Job was on the spiritual path and we know he stuck with it and achieved the spiritual reward he sought, because the usual biblical way of indicating this is to receive a double portion. And at the end Job receives twice as much as he had. I mention Job because with the sores and all, Lazarus has some similarity to Job. The meaning of “Lazarus” as something to the effect of, “God helps,” also steers us to understanding that he is the one on the spiritual path.

Biblically, one of the meanings of riches, is the mentality or patterns of thinking that we can develop for getting our pleasure from things of this material world and that is surely the meaning intended here. I would have to start guessing to go much further on this parable. So I'll address the thieves.

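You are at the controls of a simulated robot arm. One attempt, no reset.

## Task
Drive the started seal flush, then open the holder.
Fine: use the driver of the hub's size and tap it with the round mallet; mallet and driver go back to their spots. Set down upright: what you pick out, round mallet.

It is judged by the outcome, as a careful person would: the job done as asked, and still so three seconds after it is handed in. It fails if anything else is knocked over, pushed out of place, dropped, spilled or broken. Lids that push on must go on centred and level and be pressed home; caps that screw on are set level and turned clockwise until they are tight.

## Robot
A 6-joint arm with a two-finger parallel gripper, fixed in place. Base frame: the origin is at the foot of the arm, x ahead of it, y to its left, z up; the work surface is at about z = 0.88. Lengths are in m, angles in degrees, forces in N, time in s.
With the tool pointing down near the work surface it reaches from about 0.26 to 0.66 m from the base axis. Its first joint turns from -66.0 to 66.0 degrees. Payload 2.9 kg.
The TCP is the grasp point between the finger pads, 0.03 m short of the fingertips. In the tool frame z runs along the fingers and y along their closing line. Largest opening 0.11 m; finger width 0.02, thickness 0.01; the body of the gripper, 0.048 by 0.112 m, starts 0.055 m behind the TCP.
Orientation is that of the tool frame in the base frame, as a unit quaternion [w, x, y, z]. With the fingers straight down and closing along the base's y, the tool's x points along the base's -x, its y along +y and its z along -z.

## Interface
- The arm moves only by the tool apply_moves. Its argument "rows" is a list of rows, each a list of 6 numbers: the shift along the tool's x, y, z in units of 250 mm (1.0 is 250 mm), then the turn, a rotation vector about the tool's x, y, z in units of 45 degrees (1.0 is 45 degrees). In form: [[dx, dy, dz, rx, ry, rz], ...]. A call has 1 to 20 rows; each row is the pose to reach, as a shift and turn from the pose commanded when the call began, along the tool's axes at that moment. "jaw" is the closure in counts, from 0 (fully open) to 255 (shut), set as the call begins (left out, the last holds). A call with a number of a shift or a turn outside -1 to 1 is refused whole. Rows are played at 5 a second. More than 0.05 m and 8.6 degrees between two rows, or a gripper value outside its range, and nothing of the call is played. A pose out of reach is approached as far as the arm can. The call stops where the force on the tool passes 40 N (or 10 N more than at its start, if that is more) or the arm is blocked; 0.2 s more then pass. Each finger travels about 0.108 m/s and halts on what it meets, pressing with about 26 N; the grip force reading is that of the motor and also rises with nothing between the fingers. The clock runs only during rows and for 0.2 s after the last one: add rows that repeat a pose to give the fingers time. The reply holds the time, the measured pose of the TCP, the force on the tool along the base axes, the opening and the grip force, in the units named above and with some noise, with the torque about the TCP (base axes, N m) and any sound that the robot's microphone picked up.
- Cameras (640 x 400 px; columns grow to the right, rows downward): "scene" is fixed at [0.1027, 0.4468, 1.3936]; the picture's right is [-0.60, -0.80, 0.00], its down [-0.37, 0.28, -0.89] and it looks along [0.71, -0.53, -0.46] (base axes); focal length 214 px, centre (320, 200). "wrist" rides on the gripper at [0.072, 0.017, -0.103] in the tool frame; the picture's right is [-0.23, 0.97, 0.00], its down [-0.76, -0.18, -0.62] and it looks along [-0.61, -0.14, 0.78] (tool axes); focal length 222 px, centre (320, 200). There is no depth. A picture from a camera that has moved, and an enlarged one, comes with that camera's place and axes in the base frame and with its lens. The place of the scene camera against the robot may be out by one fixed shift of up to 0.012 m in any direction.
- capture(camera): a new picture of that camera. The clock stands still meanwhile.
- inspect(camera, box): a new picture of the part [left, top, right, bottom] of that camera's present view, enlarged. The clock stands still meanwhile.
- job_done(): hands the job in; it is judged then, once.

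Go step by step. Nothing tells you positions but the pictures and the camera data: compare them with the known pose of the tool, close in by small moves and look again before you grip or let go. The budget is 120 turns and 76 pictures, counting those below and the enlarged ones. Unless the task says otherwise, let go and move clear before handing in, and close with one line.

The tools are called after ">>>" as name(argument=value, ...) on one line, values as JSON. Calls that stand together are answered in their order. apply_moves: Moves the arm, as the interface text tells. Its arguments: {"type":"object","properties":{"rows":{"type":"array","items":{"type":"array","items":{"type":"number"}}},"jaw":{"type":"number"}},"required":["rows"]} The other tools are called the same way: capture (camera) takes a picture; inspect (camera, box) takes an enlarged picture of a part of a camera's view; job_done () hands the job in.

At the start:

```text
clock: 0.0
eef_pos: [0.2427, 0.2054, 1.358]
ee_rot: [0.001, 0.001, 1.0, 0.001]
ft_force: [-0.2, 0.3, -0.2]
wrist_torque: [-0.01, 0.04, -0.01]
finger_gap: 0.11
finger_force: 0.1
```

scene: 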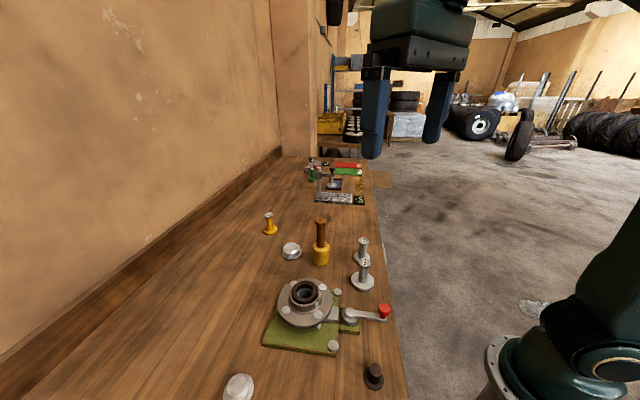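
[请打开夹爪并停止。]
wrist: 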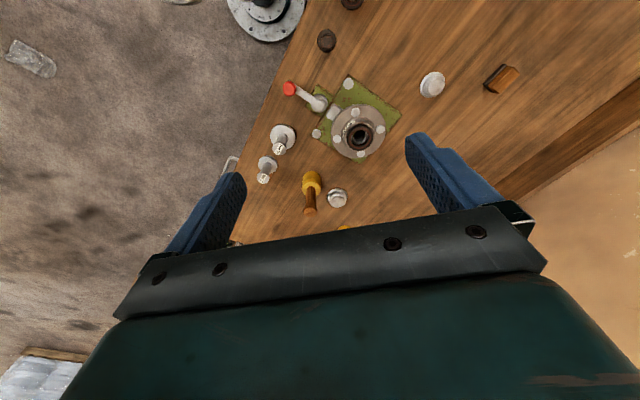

Buddhism teaches of the middle way, and that concept in biblical terms, is the teaching, “to turn neither to the right or to the left.” So far my working hypothesis on the meaning of that, is that turning to the left, is turning to things of the material world. Turning to the right, would normally seem to be a good thing, because when the bible speaks of right and left, right is usually the righteous as compared to the worldly left. But I think in this sense the meaning is extreme asceticism. Living a life of extreme asceticism, but doing so without understanding why one should shun things of the world, does not really help you spiritually, while in a certain sense you aren't going as far wrong as being on the left, you still may not reach the goal.

Going left or right will steal your spirituality from you, thus the representation as thieves. If someone too ascetic realized his error perhaps it wouldn't take much for him to make rapid spiritual progress, he has already forsaken things of this world, he just missed out on understanding the reason for doing so. That may be the reason that one of the gospels depicts one of the thieves as gaining spiritual reward.